— The task —
Copy every line of the entries that includes the word "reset".

— Records —
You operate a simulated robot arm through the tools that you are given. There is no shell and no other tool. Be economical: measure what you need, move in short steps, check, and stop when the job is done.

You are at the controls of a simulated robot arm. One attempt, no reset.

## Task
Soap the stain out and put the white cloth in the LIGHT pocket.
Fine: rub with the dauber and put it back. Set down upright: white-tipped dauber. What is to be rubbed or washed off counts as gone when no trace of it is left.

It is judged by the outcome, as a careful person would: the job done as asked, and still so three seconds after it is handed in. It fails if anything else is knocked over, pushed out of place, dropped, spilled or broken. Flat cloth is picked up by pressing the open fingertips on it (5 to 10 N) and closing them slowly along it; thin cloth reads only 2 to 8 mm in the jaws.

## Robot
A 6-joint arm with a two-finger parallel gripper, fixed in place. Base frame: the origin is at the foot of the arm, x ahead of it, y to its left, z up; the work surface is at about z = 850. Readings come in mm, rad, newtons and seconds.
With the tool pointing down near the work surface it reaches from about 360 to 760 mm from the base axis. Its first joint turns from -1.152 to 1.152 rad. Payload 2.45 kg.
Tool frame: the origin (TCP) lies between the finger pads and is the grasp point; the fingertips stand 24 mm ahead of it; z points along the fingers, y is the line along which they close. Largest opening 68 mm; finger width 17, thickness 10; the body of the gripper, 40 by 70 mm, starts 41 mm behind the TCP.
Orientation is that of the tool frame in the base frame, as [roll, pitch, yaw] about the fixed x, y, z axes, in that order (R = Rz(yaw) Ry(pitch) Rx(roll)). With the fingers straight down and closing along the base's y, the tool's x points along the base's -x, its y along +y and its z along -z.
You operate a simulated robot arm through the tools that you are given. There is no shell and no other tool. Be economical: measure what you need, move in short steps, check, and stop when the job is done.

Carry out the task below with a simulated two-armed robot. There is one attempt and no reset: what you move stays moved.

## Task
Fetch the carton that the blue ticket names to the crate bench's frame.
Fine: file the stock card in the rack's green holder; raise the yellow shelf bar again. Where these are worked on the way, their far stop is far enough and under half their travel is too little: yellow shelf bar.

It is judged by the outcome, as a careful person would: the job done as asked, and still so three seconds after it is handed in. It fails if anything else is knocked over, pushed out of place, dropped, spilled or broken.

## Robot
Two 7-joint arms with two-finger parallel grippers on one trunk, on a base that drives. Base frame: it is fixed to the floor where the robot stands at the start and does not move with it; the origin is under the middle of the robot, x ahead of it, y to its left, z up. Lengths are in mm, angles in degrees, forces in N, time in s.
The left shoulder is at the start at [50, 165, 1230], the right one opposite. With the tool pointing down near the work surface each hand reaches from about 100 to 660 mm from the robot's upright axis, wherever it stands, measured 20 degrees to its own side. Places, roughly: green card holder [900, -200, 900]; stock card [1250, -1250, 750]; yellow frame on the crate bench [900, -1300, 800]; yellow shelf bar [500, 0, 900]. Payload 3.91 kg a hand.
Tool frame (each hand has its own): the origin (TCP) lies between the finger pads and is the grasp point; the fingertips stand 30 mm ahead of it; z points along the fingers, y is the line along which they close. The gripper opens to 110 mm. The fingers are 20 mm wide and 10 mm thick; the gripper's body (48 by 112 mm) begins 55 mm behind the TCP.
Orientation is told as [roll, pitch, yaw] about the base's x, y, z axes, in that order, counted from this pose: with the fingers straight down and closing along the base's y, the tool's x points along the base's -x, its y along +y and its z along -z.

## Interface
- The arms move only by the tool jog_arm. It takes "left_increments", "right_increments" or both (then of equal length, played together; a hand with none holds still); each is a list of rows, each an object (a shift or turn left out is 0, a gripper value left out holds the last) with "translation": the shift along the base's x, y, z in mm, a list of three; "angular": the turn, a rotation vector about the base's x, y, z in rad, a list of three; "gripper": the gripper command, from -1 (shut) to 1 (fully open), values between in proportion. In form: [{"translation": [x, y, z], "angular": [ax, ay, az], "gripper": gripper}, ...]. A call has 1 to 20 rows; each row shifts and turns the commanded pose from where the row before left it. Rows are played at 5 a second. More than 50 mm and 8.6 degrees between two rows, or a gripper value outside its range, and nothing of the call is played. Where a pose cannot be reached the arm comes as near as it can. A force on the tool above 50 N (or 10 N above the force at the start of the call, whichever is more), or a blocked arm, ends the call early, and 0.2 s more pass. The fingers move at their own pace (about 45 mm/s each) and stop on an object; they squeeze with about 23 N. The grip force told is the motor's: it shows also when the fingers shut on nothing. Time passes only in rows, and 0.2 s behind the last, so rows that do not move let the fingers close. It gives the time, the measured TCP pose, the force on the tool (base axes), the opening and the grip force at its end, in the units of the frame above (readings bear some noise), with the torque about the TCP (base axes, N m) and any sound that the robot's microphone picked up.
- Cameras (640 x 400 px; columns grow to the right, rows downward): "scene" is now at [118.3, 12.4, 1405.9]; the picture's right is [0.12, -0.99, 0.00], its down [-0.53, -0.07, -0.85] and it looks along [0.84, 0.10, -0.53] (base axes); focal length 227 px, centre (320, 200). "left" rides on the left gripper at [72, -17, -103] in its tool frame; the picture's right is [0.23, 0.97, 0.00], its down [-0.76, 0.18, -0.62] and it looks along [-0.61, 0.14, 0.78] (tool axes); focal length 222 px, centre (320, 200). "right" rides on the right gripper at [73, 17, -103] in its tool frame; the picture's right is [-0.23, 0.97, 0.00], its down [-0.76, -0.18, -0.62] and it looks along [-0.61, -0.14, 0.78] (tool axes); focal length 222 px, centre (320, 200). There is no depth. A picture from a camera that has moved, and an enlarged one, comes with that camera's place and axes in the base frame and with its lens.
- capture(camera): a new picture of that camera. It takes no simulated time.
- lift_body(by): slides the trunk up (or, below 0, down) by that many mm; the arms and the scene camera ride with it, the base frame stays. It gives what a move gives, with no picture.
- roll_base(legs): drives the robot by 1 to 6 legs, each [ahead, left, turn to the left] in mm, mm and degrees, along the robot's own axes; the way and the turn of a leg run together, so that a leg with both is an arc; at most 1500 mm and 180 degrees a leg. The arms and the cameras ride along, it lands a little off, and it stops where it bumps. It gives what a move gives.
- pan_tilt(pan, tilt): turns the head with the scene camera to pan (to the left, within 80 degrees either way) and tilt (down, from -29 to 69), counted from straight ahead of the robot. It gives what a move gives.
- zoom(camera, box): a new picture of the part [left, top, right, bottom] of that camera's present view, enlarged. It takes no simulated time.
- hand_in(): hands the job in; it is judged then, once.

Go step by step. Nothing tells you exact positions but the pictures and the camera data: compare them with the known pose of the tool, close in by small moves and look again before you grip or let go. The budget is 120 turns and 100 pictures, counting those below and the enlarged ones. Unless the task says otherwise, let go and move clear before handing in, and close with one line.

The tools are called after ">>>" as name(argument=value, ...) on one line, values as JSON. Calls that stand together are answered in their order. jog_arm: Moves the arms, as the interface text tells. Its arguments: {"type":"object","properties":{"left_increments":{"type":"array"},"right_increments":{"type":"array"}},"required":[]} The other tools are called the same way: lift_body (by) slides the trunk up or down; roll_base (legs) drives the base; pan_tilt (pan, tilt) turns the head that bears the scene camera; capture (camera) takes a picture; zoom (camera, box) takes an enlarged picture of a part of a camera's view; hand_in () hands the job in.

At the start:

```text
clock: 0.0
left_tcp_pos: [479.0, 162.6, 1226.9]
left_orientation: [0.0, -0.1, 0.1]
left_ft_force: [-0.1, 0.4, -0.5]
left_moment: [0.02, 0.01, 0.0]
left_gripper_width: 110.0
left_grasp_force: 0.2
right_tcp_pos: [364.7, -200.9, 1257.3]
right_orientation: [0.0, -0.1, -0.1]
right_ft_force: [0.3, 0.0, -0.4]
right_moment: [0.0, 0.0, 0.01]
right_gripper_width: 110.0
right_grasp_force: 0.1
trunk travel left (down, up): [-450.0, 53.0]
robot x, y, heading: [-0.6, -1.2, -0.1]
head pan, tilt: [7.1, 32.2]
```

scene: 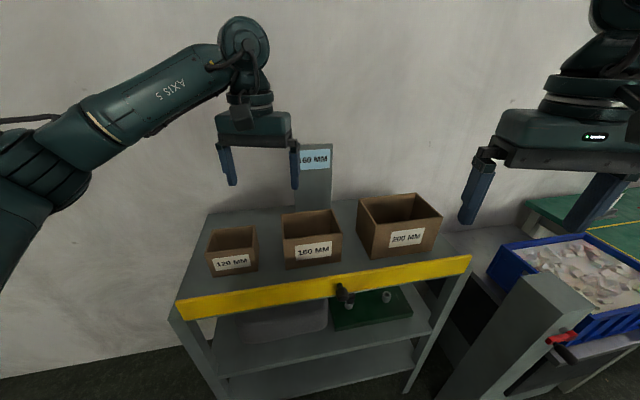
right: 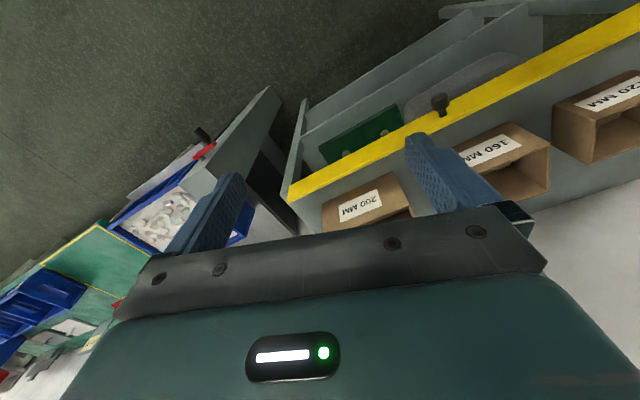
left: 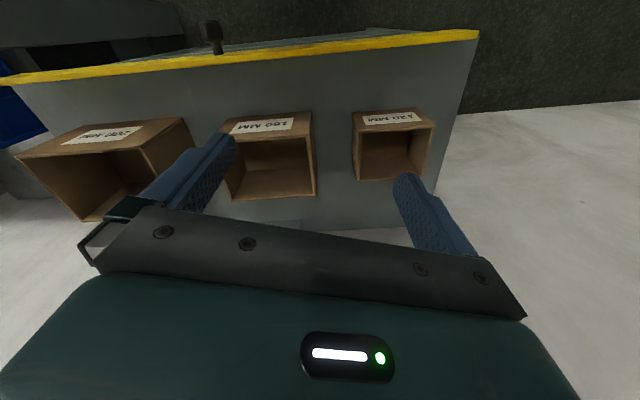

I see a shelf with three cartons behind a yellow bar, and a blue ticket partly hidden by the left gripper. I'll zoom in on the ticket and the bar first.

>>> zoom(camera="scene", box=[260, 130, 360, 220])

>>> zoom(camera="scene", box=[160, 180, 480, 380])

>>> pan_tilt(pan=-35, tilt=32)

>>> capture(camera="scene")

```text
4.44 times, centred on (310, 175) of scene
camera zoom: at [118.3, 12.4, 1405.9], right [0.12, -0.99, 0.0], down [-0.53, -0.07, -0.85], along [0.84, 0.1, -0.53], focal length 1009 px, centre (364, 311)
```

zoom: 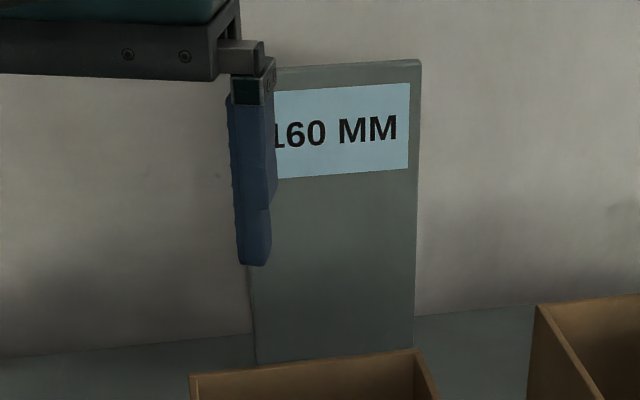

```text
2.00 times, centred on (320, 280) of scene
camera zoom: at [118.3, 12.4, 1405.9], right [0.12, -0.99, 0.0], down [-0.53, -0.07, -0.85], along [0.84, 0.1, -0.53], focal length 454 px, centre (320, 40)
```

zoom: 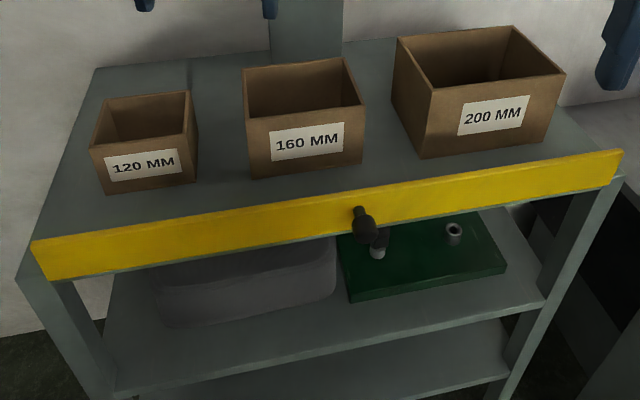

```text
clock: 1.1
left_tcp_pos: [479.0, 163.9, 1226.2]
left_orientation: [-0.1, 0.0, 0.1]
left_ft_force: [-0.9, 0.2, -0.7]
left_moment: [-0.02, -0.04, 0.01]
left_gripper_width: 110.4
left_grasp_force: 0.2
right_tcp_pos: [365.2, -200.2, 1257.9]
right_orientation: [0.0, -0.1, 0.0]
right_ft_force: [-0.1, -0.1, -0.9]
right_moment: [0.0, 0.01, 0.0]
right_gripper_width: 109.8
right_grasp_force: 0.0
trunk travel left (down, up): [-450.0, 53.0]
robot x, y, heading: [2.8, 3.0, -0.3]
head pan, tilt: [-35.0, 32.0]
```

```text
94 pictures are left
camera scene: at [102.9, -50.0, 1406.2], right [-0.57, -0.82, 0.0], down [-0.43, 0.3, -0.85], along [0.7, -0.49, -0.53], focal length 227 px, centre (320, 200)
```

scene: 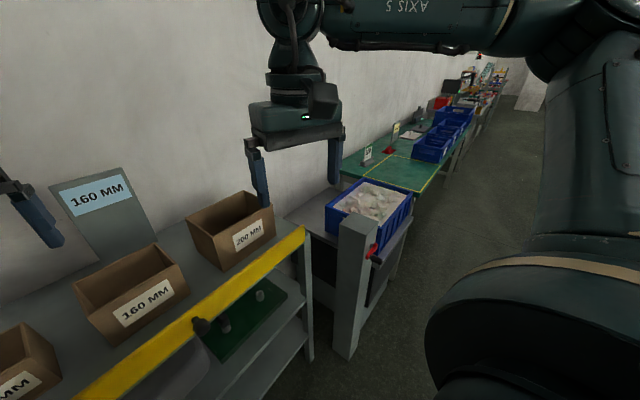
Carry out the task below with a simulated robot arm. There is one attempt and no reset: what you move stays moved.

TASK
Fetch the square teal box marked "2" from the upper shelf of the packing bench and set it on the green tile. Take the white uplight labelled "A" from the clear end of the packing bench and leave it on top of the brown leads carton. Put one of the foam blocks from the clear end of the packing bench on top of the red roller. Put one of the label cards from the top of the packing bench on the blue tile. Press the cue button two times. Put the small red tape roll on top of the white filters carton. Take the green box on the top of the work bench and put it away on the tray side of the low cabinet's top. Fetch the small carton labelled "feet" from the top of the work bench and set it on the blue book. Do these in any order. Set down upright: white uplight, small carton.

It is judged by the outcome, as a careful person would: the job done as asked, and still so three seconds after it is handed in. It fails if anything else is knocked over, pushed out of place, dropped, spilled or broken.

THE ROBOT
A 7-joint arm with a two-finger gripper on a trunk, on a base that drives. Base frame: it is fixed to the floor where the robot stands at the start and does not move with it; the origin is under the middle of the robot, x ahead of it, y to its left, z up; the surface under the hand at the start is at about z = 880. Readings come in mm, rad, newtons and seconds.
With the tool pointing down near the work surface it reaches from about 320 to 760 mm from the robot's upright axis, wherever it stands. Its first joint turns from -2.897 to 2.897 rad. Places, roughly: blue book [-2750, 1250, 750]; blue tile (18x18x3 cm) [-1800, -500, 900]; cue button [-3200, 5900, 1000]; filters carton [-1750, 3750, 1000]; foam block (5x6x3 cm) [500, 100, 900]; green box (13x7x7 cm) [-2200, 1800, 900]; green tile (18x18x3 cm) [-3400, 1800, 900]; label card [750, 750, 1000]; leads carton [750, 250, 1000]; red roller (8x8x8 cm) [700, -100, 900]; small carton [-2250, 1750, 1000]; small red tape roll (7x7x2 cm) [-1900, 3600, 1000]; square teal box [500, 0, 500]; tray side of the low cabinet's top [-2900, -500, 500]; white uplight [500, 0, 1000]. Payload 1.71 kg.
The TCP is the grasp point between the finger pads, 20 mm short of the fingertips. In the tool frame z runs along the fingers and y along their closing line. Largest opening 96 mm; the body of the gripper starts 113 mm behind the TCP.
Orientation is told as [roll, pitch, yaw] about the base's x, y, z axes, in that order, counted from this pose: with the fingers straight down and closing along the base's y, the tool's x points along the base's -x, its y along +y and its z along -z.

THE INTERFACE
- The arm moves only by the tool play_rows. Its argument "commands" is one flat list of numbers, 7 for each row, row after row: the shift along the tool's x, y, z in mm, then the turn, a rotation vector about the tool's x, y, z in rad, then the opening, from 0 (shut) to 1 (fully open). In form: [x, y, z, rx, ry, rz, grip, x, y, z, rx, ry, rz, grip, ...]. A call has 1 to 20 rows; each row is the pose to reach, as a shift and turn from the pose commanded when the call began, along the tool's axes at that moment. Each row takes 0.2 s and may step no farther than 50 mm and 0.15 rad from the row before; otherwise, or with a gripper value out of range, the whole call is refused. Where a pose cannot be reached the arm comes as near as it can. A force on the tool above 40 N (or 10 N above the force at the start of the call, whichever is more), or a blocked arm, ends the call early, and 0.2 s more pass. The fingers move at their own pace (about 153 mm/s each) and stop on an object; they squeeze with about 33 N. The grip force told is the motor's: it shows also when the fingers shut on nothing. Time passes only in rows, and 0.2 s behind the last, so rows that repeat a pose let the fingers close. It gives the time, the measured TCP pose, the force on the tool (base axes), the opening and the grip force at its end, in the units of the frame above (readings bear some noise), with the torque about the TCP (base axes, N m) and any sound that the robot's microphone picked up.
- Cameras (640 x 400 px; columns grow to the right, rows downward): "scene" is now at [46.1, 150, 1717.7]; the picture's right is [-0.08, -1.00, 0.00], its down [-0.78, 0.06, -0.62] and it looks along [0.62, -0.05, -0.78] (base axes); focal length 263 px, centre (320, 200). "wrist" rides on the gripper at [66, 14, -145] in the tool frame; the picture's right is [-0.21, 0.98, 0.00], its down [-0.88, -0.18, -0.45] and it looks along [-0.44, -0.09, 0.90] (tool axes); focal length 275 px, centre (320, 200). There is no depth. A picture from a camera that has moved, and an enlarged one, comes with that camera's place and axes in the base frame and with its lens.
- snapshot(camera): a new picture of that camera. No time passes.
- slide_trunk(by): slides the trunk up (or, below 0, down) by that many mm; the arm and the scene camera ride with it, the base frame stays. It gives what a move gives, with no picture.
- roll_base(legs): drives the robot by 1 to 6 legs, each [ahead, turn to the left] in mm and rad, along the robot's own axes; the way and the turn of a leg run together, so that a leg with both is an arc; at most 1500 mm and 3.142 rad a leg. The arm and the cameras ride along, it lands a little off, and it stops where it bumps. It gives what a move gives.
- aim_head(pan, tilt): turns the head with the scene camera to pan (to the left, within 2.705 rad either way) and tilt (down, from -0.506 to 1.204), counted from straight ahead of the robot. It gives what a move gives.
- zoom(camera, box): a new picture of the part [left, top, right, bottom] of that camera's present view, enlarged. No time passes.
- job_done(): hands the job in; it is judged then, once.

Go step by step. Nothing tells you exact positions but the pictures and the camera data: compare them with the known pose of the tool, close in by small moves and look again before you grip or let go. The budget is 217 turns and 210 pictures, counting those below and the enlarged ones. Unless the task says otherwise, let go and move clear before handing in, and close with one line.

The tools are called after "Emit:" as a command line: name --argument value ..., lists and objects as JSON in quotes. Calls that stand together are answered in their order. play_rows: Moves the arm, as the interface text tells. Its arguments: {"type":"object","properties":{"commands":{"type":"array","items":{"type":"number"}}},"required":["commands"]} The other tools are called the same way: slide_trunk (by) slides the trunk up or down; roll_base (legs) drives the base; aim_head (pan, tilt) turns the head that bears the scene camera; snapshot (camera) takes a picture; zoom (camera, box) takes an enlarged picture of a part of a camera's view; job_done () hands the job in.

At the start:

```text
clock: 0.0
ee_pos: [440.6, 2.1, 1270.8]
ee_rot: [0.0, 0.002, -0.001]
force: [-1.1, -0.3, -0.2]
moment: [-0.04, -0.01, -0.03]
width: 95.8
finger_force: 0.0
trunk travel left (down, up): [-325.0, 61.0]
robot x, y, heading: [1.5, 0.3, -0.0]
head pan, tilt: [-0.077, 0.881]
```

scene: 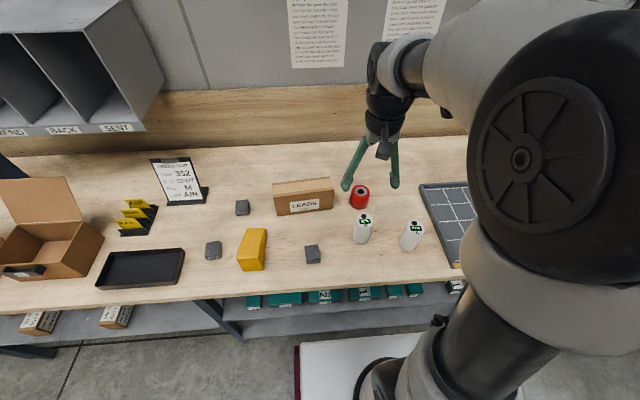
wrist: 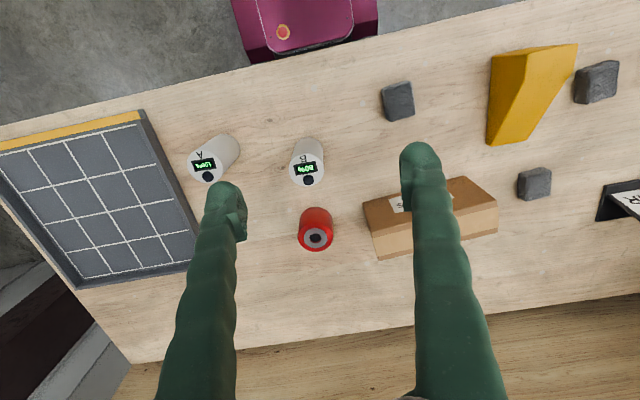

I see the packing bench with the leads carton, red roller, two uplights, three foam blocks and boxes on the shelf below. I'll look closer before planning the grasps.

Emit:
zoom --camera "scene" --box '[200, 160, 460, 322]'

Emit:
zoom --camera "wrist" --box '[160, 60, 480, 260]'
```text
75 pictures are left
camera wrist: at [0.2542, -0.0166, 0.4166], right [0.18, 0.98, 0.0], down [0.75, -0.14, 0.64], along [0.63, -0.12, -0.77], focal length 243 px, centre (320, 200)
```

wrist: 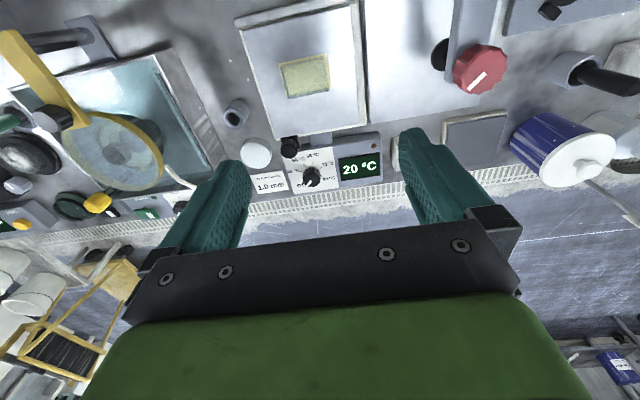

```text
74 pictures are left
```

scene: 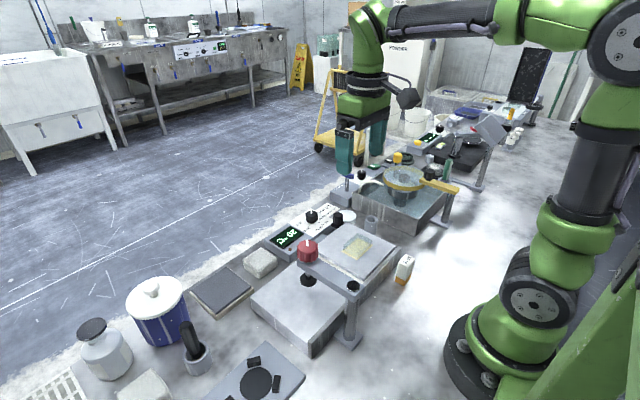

— Solved exercise —
You are at the controls of a simulated robot arm. One attempt, no reset.
Carry out the task below with a simulated two-armed robot. There is one attempt and no reset: what you move stays moved.
Carry out the task below with a simulated robot arm. There is one attempt and no reset: what you move stays moved.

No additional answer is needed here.